» Challenge A
Please copy out the portion of the source extract from "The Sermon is" to "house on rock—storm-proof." without changes.

════════

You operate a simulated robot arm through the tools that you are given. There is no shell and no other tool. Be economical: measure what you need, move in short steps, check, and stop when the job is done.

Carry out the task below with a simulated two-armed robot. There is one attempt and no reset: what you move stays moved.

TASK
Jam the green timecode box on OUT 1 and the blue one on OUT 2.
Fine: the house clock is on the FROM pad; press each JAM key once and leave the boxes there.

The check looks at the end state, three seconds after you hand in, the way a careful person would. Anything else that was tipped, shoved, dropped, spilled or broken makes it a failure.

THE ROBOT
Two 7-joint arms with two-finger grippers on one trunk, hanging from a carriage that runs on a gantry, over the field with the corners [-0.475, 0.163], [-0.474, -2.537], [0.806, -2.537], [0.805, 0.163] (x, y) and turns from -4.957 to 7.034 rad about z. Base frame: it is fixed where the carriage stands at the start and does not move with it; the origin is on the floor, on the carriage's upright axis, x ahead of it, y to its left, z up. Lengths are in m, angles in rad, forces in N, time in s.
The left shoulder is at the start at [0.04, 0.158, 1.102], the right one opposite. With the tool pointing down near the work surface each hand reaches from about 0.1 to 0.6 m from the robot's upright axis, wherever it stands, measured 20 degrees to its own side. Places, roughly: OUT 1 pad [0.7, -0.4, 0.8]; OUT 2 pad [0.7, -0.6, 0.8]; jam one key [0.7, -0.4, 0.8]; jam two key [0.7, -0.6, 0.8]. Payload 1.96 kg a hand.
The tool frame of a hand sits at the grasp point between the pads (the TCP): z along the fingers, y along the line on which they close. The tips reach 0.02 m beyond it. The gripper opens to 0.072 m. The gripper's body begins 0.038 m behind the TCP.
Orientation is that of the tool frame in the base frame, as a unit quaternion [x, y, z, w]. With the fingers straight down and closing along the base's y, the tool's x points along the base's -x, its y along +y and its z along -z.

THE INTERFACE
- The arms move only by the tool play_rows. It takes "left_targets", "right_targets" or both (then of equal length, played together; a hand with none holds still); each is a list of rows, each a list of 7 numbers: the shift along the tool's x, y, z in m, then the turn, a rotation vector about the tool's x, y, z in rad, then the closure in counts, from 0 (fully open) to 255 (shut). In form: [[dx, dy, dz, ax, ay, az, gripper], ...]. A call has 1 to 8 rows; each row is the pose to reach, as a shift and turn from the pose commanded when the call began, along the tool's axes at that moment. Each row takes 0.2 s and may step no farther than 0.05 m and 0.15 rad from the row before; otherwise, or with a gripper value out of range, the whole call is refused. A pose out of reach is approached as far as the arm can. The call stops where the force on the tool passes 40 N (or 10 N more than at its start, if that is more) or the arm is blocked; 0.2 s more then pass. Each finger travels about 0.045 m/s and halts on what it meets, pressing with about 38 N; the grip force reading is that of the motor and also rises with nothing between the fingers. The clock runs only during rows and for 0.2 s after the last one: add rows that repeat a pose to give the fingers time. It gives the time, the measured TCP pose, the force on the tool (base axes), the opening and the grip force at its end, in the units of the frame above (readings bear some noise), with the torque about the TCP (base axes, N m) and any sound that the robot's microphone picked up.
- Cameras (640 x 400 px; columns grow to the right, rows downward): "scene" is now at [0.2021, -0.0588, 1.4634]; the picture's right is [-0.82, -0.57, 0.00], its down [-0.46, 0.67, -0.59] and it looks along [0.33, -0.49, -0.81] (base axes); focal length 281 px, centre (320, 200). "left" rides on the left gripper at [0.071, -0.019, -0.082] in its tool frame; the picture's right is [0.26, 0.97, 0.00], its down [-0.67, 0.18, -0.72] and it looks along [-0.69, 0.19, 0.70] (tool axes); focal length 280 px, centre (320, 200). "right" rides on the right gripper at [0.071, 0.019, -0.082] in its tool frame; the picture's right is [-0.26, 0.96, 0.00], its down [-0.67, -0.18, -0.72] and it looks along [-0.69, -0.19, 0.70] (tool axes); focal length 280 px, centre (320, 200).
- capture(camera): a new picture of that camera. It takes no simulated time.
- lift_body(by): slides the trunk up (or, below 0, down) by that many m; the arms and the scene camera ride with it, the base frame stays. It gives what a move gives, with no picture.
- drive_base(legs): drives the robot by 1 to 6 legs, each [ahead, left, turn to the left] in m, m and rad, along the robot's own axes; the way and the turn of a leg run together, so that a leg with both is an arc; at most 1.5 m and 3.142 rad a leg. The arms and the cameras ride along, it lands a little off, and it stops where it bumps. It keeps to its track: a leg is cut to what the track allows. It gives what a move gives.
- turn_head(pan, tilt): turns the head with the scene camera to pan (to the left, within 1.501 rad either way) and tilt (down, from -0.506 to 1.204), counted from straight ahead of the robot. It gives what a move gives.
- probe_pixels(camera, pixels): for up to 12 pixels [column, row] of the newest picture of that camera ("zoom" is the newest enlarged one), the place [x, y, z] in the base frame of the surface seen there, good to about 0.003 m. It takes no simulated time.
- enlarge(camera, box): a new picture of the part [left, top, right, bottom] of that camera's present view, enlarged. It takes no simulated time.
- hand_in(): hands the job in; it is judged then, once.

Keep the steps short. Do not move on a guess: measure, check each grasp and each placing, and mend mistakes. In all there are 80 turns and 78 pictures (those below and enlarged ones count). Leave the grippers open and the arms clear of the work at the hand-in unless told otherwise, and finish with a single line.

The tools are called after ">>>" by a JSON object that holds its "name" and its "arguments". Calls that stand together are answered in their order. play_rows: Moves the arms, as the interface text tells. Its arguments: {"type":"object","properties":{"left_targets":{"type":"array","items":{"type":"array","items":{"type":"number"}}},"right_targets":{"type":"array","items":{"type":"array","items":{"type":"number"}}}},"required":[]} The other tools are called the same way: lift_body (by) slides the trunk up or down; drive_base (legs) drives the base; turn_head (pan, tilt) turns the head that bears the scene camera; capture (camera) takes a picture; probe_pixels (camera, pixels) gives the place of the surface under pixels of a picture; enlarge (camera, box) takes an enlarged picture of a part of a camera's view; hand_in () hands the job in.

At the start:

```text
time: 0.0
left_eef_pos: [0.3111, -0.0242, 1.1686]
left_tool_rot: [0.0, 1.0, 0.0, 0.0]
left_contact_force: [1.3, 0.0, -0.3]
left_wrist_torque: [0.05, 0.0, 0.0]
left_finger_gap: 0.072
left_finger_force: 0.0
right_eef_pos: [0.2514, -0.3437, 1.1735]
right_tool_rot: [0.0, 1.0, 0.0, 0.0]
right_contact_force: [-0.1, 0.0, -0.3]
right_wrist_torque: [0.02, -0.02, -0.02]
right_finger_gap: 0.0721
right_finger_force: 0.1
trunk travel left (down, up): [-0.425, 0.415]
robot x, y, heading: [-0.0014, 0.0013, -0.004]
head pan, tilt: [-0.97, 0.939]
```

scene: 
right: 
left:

════════

» Challenge B
Begin with the line that has "- turn_head(pan, tilt): turns" in the listing above and end after the line that has "- probe_pixels(camera, pixels): for"; output those lines exactly.

» Source extract
════════

Therefore, everyone who hears these words of Mine and acts on them will be like a sensible man who built his house on the rock. The rain fell, the rivers rose, and the winds blew and pounded that house. Yet it didn’t collapse, because its foundation was on the rock. But everyone who hears these words of Mine and doesn’t act on them will be like a foolish man who built his house on the sand. The rain fell, the rivers rose, the winds blew and pounded that house, and it collapsed. And its collapse was great!” (Matthew 7:24-27)
In Sunday school and VBS when I was a child, this passage was a favorite of teachers and pastors everywhere. Why not? It’s one of Jesus’ most powerful images.
But like many things, we quickly misappropriate it. A good evangelical, I was taught that Jesus is the Rock, and to build one’s life on the Rock means to invite him into our hearts.
That’s not what Jesus said. Rather, this is his conclusion to the long-form teaching we know as the Sermon on the Mount, the most comprehensive collection of moral and spiritual teachings Jesus gave us.
The Sermon is not about how to go to heaven. It’s about how to live. It’s about ordering our lives properly in relation to the kingdom, to God, to ourselves, and to others.
If we DO this, Jesus says; if we actually ACT on his teachings, we will build our house on rock—storm-proof.
On the other hand, if we allow his teachings to go in one ear and out the other, if we never turn hearing into action, they will do us no good. When the storms come, all our knowledge will not help us. It’s only what we DID with it that builds anything real in our lives.
As obvious—even self-evident—as this should be, Jesus’ common-sense conclusion can and does awaken ambivalence and confusion in us.
It brings anxiety as to our salvation: does the Sermon on the Mount’s emphasis on action mean that salvation is by works after all?
It brings anxiety as to judgment: do we need to plunge back into a law-oriented relationship with God, always afraid we’re not measuring up … forever uncertain as to whether our “Lord, Lord” at the end of time will result in our hearing, “Depart from me, I never knew you”?
I suggest these anxieties are a sign that we’re still thinking in the wrong categories. We can and SHOULD embrace Jesus’ emphasis on action, without fearing for our salvation. In this case, salvation isn’t the point.
We really need to grasp this, both so that we can get free of crippling confusion AND so that we can pour ourselves wholeheartedly into the lifestyle of the kingdom.

════════

» Written response A
The Sermon is not about how to go to heaven. It’s about how to live. It’s about ordering our lives properly in relation to the kingdom, to God, to ourselves, and to others.
If we DO this, Jesus says; if we actually ACT on his teachings, we will build our house on rock—storm-proof.

» Written response B
- turn_head(pan, tilt): turns the head with the scene camera to pan (to the left, within 1.501 rad either way) and tilt (down, from -0.506 to 1.204), counted from straight ahead of the robot. It gives what a move gives.
- probe_pixels(camera, pixels): for up to 12 pixels [column, row] of the newest picture of that camera ("zoom" is the newest enlarged one), the place [x, y, z] in the base frame of the surface seen there, good to about 0.003 m. It takes no simulated time.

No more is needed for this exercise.